My life of late has been immersed in work. I work most of the time but recently it has been at a furious pace to keep up with the outdoors juried fairs for artists and mostly to maintain my inventory at a decent level. We did five shows in a row, one every weekend and that meant waking up very early each day and going to sleep quite late at night. It meant traveling to those shows or never leaving my studio but for an occasional break.
It made me think about how "Work" take its place into our lives. After all, once we are out of school and in many cases before, we are working at one job or the other. And that is for a long life until we retire and many of us, artists included, never retire completely since our art is an expression of who we are and how we see the world.
Artists are different and the art scene is full of graying hair people who need to express the feeling they experienced all through their life. Art is the result of a filter that we all possess and that seeps through our emotions and finally yields what we have seen or felt or heard in the form of our art.
Go to an art show and each artist has a different vision and their unique way of seeing the world. Walking an art show is like peeking into someone else's consciousness. Quite a feat.
But work could be just as creative and take another form of expression. It could be the doctor who makes sure our health is good and actively fights every threat to our state of being. It could be the fireman, the nurse, the teacher, the chef, the engineer or the truck driver to cite a few. I think there is a difference between work that is a calling, an urge to do it no matter what; and the work that is just boring; a simple routine that we do just to earn a living.
Working when our soul is not there is a difficult task. We often look at the passing of time and cannot wait for the weekend to come and give us a sort of relief through other occupations. That form of work leaves us frustrated and sad. We go home at night and try to forget the day and its activities. There is nothing to nurture our soul.
Work as a calling is different. It pursues us once we leave the job, gets in our dreams and incubates thoughts and ideas during the night. That work is rejuvenating, it brings our mind to the current problem to solve with a form of eagerness and fulfillment. So why are more people not doing it?
Sometimes infancy presents a very small vision and people, once grown, go to work as a convenient and easy road to provide for life instead of searching their soul for that thing that makes them tick. Sometimes life is tight and the circumstances do not permit people to choose. Sometimes one does not know what would the pleasing thing be and how to make it a daily opportunity. Such people are like butterflies and jump from one thing to the other never feeling satisfied. Circumstances do vary an awful lot. But often work is no more than a burden.

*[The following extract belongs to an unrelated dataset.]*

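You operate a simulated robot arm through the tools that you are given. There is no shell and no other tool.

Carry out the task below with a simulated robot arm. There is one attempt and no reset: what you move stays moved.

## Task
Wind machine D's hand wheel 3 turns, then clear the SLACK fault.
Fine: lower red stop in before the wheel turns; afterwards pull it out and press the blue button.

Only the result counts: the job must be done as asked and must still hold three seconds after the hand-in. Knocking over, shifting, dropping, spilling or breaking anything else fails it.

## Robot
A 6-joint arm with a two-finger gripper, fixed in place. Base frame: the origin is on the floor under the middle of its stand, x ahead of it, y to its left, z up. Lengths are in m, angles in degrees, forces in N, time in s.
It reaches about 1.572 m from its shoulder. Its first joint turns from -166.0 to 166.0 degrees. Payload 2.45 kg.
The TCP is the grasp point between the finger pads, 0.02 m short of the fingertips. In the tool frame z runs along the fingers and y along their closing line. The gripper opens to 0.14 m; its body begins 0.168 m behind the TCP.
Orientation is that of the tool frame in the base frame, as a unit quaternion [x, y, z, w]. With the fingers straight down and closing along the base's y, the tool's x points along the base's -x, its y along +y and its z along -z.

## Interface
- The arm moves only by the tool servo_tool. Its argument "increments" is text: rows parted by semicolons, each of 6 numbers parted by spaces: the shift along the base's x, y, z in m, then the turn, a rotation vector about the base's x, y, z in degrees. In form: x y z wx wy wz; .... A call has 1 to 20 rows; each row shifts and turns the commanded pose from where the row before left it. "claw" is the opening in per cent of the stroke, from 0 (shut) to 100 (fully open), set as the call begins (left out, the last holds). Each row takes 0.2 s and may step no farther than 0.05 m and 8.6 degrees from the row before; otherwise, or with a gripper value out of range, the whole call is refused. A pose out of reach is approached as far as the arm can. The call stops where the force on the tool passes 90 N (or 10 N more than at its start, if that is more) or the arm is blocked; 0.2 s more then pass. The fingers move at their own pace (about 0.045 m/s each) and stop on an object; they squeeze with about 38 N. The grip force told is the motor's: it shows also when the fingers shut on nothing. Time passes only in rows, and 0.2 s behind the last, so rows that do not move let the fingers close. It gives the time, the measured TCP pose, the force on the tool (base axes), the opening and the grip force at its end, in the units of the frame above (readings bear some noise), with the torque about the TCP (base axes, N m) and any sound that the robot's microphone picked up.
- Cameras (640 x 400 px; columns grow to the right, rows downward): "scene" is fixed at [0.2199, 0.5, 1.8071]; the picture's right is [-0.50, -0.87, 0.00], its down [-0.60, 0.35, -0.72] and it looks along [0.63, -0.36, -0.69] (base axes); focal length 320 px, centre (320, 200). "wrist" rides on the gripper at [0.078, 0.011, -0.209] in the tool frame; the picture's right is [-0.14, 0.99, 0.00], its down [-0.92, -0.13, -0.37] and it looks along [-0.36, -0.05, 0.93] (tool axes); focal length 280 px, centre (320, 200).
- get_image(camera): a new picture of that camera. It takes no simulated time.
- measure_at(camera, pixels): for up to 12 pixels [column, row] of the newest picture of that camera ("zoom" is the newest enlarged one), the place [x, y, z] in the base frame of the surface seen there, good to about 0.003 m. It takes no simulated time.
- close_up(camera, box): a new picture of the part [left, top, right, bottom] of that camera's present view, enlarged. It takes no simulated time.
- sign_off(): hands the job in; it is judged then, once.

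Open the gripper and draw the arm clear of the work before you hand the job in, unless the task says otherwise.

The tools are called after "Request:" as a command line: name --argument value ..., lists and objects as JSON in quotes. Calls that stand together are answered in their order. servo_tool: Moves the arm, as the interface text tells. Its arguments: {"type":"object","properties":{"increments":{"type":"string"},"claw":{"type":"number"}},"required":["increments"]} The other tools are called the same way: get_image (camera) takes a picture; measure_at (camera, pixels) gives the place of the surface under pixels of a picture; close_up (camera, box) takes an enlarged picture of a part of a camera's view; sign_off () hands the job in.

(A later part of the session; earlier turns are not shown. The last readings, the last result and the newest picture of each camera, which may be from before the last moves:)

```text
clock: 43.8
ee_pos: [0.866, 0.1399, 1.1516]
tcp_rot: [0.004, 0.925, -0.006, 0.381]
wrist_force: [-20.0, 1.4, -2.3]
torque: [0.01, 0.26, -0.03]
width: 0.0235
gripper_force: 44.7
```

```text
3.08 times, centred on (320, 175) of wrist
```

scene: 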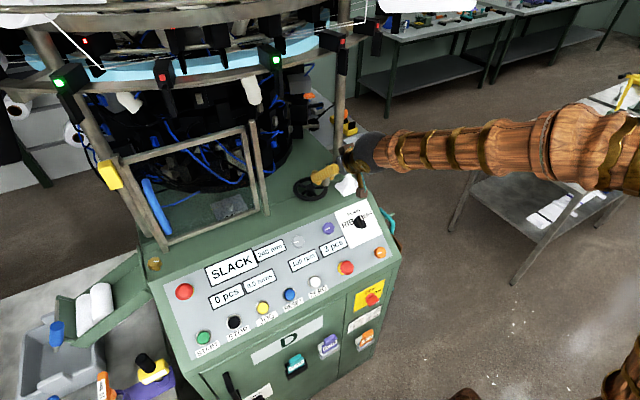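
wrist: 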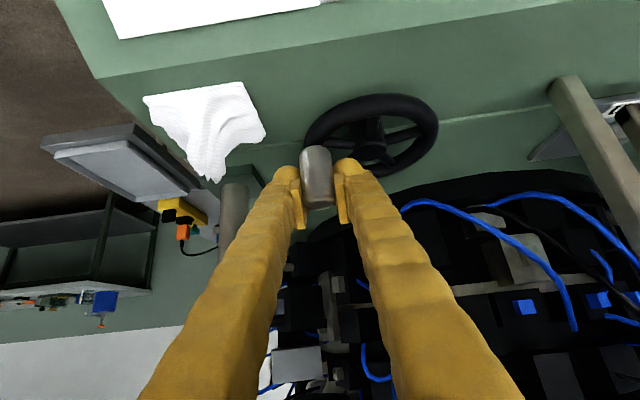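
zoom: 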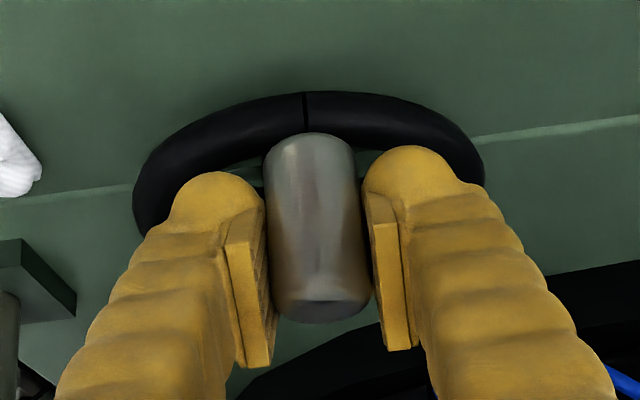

One thing that I know as an artist is that no matter what you do, there is a part of it that is always work. It requires discipline and sometimes the tedium of doing what you have to do. But when our work is also our life passion, despite all, we thrive with what we do and each day brings us the joy and the wisdom of creating something new. Not only us artists but what all people do in their own field. Creativity is not jut a privilege of artists.
Whether work is a pleasure or a bore we all have to work and earn a living unless presented with a rich background and our monthly expenses are covered. So let us bring our body and soul to work as my friend does who works for the government in helping poor immigrants solve their problems and so find a way to give back to the community -- a real service.
There is also the artist's form of work changing as we change and evolving as we do and that we can do for a lifetime and and never find tiring or boring. I believe we were born to do it and I guess a calling is just that.